Nel mezzo Lupi che ha assicurato che la priorità del governo è la difesa dei posti di lavoro. “Gli interessi del governo su Alitalia sono molto semplici: il piano industriale con continuità aziendale, investimenti da parte di privati e la difesa dell’occupazione“, ha detto manifestando la convinzione che Air France aderirà. “Quando siamo andati in Parlamento abbiamo detto con molta chiarezza il percorso prospettato dall’azienda e anche dell’accordo di partnership industriale tra Poste e Alitalia”, ha poi ricordato sottolineando che “su 300 milioni di aumento di capitale i privati ne sottoscrivevano la maggioranza e Poste era disponibile, a fronte di investimenti e sinergie industriali individuate, a investire 75 milioni, che ci fosse Air France o che non ci fosse, sempre attraverso l’inoptato o attraverso la sottoscrizione di nuovi soci”. Il rapporto, ha quindi ribadito, deve restare questo.

Intanto, a un mese dall’inizio dell’operazione, l’aumento di capitale da 300 milioni ha raccolto adesioni per 71 milioni (Intesa SanPaolo 26 milioni, Atlantia 26 milioni, Immsi 13 milioni e Maccagnani 6 milioni), cui vanno aggiunti altri 65 milioni versati da Intesa Sanpaolo e Unicredit (a valere sulla loro garanzia di 100 milioni) per un totale di 136 milioni. E con i 75 milioni di Poste non verrebbe superata la soglia minima di 240 milioni da raggiungere per considerare valido l’aumento. Se Air France non partecipasse all’aumento, diluirebbe la propria quota (25%) sotto il 10% (secondo Credit Suisse al 6%).

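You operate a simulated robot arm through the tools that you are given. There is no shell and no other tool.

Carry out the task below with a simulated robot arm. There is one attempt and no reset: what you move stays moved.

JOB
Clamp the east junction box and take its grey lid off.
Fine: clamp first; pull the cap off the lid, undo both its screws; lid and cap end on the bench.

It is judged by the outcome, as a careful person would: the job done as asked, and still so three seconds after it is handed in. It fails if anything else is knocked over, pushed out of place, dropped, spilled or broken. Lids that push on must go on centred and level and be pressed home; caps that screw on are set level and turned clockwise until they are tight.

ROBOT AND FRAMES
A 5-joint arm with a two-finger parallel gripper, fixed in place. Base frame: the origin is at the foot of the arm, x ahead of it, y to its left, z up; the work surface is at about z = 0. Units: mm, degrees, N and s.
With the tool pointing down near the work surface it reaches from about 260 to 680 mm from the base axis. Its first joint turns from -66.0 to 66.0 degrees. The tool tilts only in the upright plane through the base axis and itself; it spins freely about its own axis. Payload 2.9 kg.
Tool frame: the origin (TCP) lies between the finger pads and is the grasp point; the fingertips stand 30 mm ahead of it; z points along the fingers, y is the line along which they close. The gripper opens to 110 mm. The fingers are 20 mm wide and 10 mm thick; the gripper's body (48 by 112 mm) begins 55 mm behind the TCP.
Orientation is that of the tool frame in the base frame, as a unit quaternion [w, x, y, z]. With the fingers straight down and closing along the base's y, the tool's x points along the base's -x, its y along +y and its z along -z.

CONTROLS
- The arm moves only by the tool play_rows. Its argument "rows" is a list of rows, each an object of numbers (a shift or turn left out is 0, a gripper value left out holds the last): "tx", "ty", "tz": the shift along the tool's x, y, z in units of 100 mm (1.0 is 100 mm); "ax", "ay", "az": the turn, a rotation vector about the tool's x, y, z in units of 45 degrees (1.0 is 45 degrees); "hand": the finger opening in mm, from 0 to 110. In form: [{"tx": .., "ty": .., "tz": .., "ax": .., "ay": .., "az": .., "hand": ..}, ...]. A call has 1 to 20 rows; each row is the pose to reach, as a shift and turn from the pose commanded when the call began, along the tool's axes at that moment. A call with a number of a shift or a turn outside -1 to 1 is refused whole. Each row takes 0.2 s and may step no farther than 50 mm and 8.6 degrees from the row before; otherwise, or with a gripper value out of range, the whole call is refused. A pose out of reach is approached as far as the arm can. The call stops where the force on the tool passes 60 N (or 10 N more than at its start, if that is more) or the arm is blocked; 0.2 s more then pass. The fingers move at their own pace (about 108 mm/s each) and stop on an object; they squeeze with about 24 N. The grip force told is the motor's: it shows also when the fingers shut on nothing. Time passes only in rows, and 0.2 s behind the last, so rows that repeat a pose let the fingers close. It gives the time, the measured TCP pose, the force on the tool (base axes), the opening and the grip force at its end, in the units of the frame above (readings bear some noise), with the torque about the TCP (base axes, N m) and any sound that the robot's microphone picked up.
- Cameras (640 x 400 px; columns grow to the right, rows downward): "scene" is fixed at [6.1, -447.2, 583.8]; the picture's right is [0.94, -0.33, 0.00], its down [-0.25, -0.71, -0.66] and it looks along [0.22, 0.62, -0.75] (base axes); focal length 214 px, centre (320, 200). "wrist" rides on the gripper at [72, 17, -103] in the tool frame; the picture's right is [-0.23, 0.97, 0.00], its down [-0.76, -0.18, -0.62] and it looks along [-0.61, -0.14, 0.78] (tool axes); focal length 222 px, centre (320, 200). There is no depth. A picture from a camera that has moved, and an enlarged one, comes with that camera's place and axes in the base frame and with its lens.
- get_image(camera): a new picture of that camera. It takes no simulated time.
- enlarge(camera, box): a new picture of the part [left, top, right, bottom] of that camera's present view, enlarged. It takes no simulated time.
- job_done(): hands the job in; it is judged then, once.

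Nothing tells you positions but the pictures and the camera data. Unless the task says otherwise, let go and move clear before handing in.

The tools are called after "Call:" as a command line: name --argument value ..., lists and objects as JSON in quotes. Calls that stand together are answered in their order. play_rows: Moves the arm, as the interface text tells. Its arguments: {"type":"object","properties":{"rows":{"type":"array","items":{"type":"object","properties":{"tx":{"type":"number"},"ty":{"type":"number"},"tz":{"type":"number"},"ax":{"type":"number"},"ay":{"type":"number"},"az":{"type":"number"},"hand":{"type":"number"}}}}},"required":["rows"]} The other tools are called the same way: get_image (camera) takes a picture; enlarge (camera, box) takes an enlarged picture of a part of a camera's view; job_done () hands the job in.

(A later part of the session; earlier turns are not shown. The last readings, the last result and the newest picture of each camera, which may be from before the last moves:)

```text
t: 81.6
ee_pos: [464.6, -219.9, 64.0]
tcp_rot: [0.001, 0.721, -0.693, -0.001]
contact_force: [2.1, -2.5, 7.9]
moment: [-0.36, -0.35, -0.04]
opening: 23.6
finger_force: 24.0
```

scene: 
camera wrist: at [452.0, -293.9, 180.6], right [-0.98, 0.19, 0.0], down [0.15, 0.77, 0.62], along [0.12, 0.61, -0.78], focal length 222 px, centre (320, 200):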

Intanto si continua a guardare all’estero alla ricerca di un possibile un nuovo partner internazionale. Tra i papabili, però, circolano gli stessi nomi da anni: Air China, Etihad e Aeroflot. I russi, in particolare, non commentano ufficialmente su un possibile interesse per Alitalia, ma, secondo fonti del settore, la compagnia di bandiera russa resterebbe invece interessata a diventare partner, ma solo sulla base di un serio disegno industriale e finanziario, ritenendo la compagnia italiana complementare al proprio mercato.